_Exercise objective_
Search the material for "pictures" and show all lines that contain it.

_Sessions with a simulated robot_
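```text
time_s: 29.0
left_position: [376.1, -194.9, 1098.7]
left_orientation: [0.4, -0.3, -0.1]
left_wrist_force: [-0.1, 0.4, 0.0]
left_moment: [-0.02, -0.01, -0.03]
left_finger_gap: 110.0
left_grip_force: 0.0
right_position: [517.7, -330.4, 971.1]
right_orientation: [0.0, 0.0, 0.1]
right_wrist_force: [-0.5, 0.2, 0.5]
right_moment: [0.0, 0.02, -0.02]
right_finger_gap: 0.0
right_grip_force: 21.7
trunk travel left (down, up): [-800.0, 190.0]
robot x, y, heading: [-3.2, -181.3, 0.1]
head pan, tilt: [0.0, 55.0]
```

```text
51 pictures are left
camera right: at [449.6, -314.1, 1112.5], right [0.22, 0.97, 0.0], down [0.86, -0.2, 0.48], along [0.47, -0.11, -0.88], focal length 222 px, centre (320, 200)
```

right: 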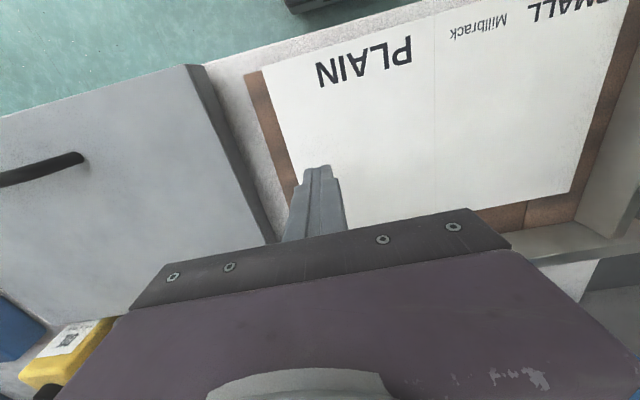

---

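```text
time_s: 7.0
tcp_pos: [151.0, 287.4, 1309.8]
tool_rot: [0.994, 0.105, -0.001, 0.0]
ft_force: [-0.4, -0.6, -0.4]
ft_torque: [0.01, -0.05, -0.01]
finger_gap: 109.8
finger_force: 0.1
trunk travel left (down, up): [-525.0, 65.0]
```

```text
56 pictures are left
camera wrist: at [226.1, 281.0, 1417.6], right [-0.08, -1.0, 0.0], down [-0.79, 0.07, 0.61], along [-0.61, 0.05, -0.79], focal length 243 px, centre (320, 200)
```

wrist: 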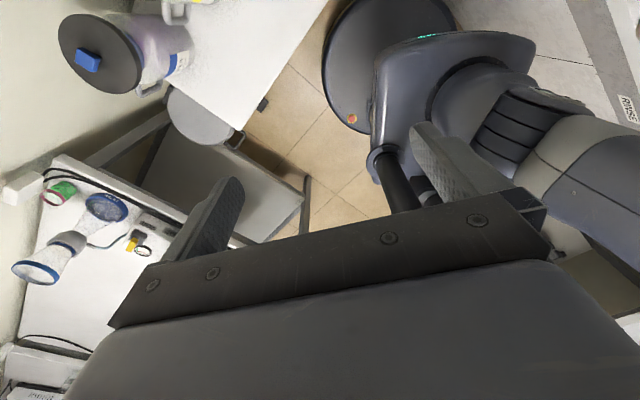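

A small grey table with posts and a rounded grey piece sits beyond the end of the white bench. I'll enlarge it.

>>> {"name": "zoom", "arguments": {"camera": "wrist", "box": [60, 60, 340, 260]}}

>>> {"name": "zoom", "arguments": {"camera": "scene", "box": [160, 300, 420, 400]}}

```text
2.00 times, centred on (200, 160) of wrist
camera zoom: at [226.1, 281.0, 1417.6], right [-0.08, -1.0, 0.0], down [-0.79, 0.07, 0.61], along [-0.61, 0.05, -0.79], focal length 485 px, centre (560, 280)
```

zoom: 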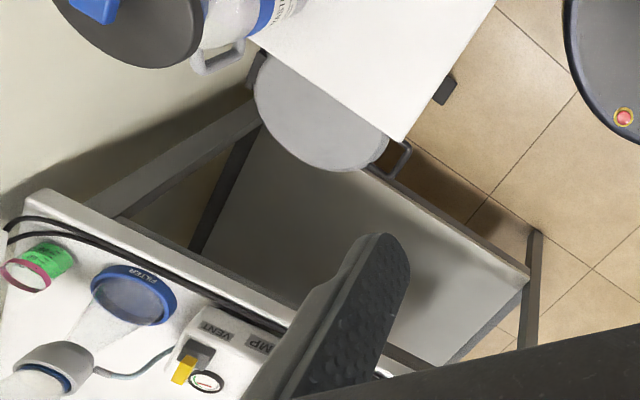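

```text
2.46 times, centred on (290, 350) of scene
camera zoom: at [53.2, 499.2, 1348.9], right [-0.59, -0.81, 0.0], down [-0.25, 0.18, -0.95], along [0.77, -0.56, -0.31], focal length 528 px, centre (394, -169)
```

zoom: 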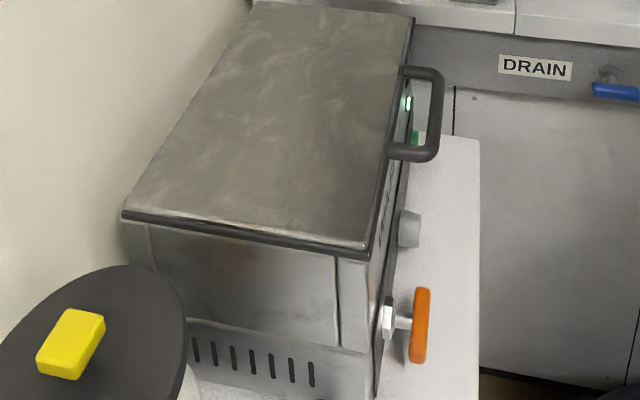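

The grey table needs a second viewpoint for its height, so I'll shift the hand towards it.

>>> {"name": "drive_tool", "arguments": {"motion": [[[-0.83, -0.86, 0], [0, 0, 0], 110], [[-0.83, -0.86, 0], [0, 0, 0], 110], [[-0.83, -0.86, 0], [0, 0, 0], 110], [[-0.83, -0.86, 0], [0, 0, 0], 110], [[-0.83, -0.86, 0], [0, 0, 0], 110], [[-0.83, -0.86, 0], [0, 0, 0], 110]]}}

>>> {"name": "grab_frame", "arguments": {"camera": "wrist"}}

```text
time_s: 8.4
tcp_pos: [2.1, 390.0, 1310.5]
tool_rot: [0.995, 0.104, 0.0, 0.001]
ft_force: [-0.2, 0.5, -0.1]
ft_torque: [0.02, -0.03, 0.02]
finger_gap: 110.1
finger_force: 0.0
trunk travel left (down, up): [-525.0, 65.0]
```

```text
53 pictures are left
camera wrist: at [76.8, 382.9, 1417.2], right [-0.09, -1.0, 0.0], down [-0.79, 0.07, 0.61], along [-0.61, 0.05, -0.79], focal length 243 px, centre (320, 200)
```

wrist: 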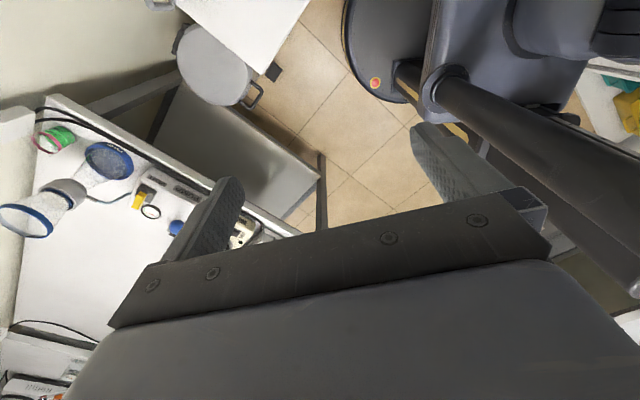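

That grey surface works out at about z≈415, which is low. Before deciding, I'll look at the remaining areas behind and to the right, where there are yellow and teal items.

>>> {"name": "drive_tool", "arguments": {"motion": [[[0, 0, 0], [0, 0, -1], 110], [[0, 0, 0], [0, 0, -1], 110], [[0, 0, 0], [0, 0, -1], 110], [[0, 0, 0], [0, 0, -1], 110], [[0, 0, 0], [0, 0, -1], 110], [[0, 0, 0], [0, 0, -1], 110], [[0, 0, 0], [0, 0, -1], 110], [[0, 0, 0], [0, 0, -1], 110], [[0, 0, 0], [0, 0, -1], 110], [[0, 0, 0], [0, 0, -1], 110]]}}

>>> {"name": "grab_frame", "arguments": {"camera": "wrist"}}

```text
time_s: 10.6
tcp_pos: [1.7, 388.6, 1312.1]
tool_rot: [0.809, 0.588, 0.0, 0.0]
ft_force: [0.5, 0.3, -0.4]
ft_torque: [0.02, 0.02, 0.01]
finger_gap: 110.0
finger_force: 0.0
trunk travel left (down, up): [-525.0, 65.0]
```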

_Written answer_
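51 pictures are left
56 pictures are left
53 pictures are left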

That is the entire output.